Information supplied:
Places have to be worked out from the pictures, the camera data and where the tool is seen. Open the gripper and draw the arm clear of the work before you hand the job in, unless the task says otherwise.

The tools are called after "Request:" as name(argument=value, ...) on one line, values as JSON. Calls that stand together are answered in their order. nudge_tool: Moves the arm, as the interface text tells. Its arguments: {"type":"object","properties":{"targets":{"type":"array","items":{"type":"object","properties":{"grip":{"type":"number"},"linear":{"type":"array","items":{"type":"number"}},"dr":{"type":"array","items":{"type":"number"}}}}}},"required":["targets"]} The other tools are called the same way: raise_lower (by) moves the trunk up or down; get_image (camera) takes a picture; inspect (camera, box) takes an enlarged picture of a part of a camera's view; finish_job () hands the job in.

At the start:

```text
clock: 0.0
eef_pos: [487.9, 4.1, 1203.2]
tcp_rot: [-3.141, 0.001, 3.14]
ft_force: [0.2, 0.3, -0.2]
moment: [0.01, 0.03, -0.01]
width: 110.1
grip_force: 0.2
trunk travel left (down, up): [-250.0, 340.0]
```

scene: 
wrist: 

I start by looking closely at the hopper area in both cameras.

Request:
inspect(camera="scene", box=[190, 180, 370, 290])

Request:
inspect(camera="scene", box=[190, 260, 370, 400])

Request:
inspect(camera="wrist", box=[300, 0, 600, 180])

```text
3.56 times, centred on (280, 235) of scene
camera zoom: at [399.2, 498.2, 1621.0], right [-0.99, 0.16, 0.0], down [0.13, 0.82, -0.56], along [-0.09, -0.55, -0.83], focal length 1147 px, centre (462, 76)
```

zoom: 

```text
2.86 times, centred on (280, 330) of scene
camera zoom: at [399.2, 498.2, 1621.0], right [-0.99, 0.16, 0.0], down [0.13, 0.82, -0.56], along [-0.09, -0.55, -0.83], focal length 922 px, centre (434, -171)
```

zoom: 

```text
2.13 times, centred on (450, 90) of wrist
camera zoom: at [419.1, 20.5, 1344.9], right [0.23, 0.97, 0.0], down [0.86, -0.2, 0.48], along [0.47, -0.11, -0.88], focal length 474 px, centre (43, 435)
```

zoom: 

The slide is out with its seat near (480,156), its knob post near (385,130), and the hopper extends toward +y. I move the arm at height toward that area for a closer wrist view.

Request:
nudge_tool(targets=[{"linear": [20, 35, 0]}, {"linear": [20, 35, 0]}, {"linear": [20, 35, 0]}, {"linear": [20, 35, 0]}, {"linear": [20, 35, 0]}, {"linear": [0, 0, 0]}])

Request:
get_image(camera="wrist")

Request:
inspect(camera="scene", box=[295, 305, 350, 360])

Task description: Transcribe the data. Leave every line exactly as it is.

Right answer:
Places have to be worked out from the pictures, the camera data and where the tool is seen. Open the gripper and draw the arm clear of the work before you hand the job in, unless the task says otherwise.

The tools are called after "Request:" as name(argument=value, ...) on one line, values as JSON. Calls that stand together are answered in their order. nudge_tool: Moves the arm, as the interface text tells. Its arguments: {"type":"object","properties":{"targets":{"type":"array","items":{"type":"object","properties":{"grip":{"type":"number"},"linear":{"type":"array","items":{"type":"number"}},"dr":{"type":"array","items":{"type":"number"}}}}}},"required":["targets"]} The other tools are called the same way: raise_lower (by) moves the trunk up or down; get_image (camera) takes a picture; inspect (camera, box) takes an enlarged picture of a part of a camera's view; finish_job () hands the job in.

At the start:

```text
clock: 0.0
eef_pos: [487.9, 4.1, 1203.2]
tcp_rot: [-3.141, 0.001, 3.14]
ft_force: [0.2, 0.3, -0.2]
moment: [0.01, 0.03, -0.01]
width: 110.1
grip_force: 0.2
trunk travel left (down, up): [-250.0, 340.0]
```

scene: 
wrist: 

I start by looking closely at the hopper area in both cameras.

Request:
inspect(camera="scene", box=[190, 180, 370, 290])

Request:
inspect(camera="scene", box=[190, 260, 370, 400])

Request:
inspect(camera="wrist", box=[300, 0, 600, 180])

```text
3.56 times, centred on (280, 235) of scene
camera zoom: at [399.2, 498.2, 1621.0], right [-0.99, 0.16, 0.0], down [0.13, 0.82, -0.56], along [-0.09, -0.55, -0.83], focal length 1147 px, centre (462, 76)
```

zoom: 

```text
2.86 times, centred on (280, 330) of scene
camera zoom: at [399.2, 498.2, 1621.0], right [-0.99, 0.16, 0.0], down [0.13, 0.82, -0.56], along [-0.09, -0.55, -0.83], focal length 922 px, centre (434, -171)
```

zoom: 

```text
2.13 times, centred on (450, 90) of wrist
camera zoom: at [419.1, 20.5, 1344.9], right [0.23, 0.97, 0.0], down [0.86, -0.2, 0.48], along [0.47, -0.11, -0.88], focal length 474 px, centre (43, 435)
```

zoom: 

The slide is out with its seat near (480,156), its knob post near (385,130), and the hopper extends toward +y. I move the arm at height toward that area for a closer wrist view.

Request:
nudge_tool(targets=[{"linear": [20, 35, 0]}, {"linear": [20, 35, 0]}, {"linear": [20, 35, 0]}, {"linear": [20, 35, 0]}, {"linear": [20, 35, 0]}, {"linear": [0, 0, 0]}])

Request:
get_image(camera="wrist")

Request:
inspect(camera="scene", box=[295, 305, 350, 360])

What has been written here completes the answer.